Mobile Host Spot or Tethering Plan

There is a chance you may be somewhere without WiFi, plan ahead and make sure you can keep in contact. It’s a terrible feeling to get an SMS and not be able to do anything for 20 -30 minutes.

Charger for Cellphone

If you need to use your phone to talk, you’re probably going to use more battery time. If you’re also planning to use your phone to tether or a mobile hotspot, you’ll be eating through your batter very quickly, so it best to carry one of these.

Headset for Cell Phone

If you end up on the phone, you’ll probably want your hands for other things. It helps you keep both hands on the keyboard, of allows you to easily take notes, without putting your smart phone at risk.

Computer

Well you are going to fix servers, right? Make sure you can connect to your production instances, your documentation servers, VPN, and your mobile internet. You should try all of these things first, so that you’re not caught trying to figure it out on the go. Make sure you have the following:

  • Production Access (VPN or bastion host access)
  • SSH keys, if needed
  • Offline copies of some documentation in case your documentation servers are inaccessible.
  • Links to bugtracking, and monitoring servers/services.

Laptop Power Adapter

You should be prepared to be on your computer for a while. Its can be pretty easy to run out of power when you’re on the go

Paper Notebook

Sometimes it helps to write things down. You may not be in a good place to file tickets, and communicate what is happening. It can also be a little faster to scribble a note on a piece of paper, and it may help you reconstruct things a little later. As a extra bonus you can take down a phone number, if you need to.

Pen

A notebook is pretty useless without it.

Data Center Badge (if needed)

If you have physical hardware, you may have to drive to the datacenter. Its better to have this with you in an emergency, then to have to stop at the office, or home first.

Conclusion

Its not a ton of equipment, but its enough to get the job done. What you’re looking to do is eliminate any reason why you’d to eliminate any thing that might stop you from resolving the issue.

 

DevOps Physical Hardware

Physical Infrastructure for the Win

Tired of cloud infrastructure performance? Wishing you could get a couple SSDs to solve your IOps issues in EC2? Trying to reduce your operating expenses, and are ok with the capital expense? There are plenty of reasons that you should consider physical, or managed hardware but managing it presents its own challenges. In order to do it right you’ll need to keep a few things in mind.

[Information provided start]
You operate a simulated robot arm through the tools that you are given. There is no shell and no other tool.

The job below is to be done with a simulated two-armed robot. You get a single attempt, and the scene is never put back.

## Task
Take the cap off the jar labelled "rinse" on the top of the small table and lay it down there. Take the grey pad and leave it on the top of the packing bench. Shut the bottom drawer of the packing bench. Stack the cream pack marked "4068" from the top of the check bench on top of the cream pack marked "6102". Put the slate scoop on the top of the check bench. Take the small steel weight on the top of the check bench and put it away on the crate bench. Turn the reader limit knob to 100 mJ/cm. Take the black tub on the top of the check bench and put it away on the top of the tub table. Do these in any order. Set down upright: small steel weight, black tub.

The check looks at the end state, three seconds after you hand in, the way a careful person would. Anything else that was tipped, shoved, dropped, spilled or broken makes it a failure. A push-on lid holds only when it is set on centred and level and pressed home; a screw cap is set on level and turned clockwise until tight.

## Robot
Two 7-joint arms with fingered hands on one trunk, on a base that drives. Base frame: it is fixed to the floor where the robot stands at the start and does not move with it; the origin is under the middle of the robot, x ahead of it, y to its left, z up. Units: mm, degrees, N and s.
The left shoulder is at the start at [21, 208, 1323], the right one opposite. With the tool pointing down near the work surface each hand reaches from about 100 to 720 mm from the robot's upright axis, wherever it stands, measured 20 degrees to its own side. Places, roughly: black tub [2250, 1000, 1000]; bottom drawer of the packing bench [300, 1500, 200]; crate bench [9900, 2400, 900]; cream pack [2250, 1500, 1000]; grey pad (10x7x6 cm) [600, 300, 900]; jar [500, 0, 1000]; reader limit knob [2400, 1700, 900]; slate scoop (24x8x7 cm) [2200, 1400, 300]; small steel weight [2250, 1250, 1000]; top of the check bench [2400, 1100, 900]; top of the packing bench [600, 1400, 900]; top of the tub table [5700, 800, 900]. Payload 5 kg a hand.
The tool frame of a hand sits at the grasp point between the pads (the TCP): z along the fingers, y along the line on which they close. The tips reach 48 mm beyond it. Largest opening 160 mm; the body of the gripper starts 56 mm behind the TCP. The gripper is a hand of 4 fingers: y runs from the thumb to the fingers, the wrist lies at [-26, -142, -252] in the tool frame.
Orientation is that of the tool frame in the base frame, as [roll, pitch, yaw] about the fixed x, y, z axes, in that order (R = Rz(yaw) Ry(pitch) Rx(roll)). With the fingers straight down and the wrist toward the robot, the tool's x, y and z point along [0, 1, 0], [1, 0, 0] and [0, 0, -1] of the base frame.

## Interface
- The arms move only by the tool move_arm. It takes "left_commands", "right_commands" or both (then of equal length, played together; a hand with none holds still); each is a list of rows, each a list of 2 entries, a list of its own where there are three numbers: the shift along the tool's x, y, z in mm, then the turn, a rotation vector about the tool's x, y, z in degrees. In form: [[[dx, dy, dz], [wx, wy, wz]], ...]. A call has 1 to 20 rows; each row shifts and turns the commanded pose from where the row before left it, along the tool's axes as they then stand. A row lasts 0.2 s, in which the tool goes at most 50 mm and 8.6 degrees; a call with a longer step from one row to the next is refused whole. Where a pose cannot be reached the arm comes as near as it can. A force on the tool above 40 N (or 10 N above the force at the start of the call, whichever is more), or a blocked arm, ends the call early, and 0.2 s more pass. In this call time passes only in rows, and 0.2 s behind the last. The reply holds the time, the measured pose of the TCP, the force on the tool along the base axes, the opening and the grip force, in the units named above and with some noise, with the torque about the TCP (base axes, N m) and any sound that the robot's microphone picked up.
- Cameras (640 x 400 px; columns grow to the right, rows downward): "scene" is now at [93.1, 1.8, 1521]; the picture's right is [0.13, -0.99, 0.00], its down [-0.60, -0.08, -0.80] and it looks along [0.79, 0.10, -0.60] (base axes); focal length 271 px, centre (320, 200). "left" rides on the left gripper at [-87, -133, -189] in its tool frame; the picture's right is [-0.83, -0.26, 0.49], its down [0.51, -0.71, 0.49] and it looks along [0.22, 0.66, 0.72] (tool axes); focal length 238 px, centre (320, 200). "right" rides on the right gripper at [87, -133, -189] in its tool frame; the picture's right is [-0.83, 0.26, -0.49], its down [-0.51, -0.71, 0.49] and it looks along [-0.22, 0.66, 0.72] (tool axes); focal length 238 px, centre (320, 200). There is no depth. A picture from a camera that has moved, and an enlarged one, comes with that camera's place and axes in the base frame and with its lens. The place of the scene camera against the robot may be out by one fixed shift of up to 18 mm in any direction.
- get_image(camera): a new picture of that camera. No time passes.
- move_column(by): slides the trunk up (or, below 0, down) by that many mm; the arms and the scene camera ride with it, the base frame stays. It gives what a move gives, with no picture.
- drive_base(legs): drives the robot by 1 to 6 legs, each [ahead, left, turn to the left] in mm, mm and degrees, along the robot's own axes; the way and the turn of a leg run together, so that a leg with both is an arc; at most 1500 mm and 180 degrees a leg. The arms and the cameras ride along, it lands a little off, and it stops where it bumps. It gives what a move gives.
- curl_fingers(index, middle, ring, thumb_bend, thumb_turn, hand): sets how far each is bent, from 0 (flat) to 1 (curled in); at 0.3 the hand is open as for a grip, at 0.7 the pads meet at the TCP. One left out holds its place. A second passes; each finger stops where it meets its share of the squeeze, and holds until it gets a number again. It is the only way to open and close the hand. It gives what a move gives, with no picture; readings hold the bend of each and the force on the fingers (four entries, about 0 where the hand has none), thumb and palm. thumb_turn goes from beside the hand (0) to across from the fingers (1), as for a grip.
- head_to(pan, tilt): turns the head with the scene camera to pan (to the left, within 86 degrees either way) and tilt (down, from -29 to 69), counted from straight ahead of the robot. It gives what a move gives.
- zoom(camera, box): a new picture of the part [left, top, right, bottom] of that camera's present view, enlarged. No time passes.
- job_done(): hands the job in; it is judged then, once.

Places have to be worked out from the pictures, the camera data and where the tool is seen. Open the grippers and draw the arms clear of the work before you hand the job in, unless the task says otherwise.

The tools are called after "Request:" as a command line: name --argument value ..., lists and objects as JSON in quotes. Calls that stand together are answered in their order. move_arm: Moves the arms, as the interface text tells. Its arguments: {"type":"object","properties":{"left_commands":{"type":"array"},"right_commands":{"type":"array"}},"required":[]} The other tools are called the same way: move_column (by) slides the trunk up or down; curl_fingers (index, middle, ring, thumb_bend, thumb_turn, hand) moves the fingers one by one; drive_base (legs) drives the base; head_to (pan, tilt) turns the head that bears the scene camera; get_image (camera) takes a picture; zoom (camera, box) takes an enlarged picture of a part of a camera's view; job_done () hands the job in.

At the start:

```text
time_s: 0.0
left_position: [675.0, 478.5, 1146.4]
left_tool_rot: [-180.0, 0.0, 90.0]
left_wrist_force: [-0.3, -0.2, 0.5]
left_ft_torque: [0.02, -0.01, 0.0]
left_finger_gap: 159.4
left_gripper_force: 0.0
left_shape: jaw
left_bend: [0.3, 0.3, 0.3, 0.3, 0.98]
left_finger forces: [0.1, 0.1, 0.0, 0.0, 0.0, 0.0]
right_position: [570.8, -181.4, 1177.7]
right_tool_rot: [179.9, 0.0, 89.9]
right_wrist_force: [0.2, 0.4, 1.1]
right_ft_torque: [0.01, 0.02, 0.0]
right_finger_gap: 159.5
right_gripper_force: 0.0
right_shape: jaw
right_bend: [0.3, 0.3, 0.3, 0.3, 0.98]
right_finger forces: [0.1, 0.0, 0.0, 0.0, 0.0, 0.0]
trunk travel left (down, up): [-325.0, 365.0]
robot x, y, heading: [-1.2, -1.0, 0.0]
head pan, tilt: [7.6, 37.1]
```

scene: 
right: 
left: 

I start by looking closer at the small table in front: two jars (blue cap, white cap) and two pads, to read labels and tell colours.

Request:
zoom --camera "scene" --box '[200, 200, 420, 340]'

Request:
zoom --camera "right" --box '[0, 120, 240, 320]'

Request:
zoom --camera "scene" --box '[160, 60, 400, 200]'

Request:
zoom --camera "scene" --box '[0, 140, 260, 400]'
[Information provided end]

1. Start by turning out the lights.

I don’t know why but many people love trekking to the datacenter; I hate it. It is like working in a boiler room; there are thousands of fans, cold and hot moments, and a lot of physical security. When something goes wrong at two in the morning, and you’re at least an hour away, you’ll wish you didn’t have to call the smart hands service, or worse yet hop in the car to press a power button. So, making your physical hardware easy to deal with starts by building and then utilizing your lights out management resources.

You should only consider hardware that is meant for the datacenter. You’re looking for equipment with an IPMI card, and ideally with a virtual console exposed through a web ui, if you can’t get the virtual console, try to setup serial over lan access, since its better than nothing. When you install your equipment, your first step should be setting up your IPMI access, and connecting them to your management network(I’ll coverer setting up a management network in another blog post).

Often overlooked due to price, but totally worthwhile are managed PDUs. They often add to the underlying price, but will save you money in the long run, since a smart hands call will cost you about 200 dollars to pull a power plug.

2. Physical Tracking

Often overlooked in early small installations is the importance of tracking your hardware, wires, switches, DIMMs, and power. There will be times that you have to explain to someone else what to do in the data center, and the more you have documented the easier communicating with someone else is.

I would personally recommend installing something like Racktables (http://racktables.org/). Its fairly easy to setup, but makes life much simpler. If you think that’s too much, you can use a wiki, a spreadsheet, or Visio. You’re looking for something that you can send to someone in an emergency.

You should record what system interface is plugged into which port on your switch. You should give each Ethernet cable an id, and record the cable id associated with each connection. You should give each power cable an id, and you should record which socket you used on your PDU. Label your servers, and record the labels in your tracking solution. When you make changes update what you’ve changed.

3. Plan Your Trips

If you’re going to the datacenter, make a plan and try to stick to it. It’s easy to get distracted, and leave things in a partially configured state, or not update your documentation. I always spend an hour or so planning my day at the datacenter.

You should arrange your day starting with the most critical tasks, and finishing with the least critical tasks. If you get stuck on a task, you can skip things that aren’t as crucial, and also helps you make sure that if you’ve started a task you can finish it.

Think through what you’ll need on your trip, and think about what you’ll need. You may or may not be close to a place you can buy an Ethernet cable, or a power adapter for you laptop. If you need something, its best to have it with you in your bag, or worst case in you car. You can easily loose 2 or 3 hours going on a shopping trip. If you’re missing something, and its not a high priority, schedule the task for the next trip.

The most important thing to remember is that you need to have discipline. Keep track of things, plan ahead, and set your self up for success. Physical infrastructure has different challenges, but they can be solved easily.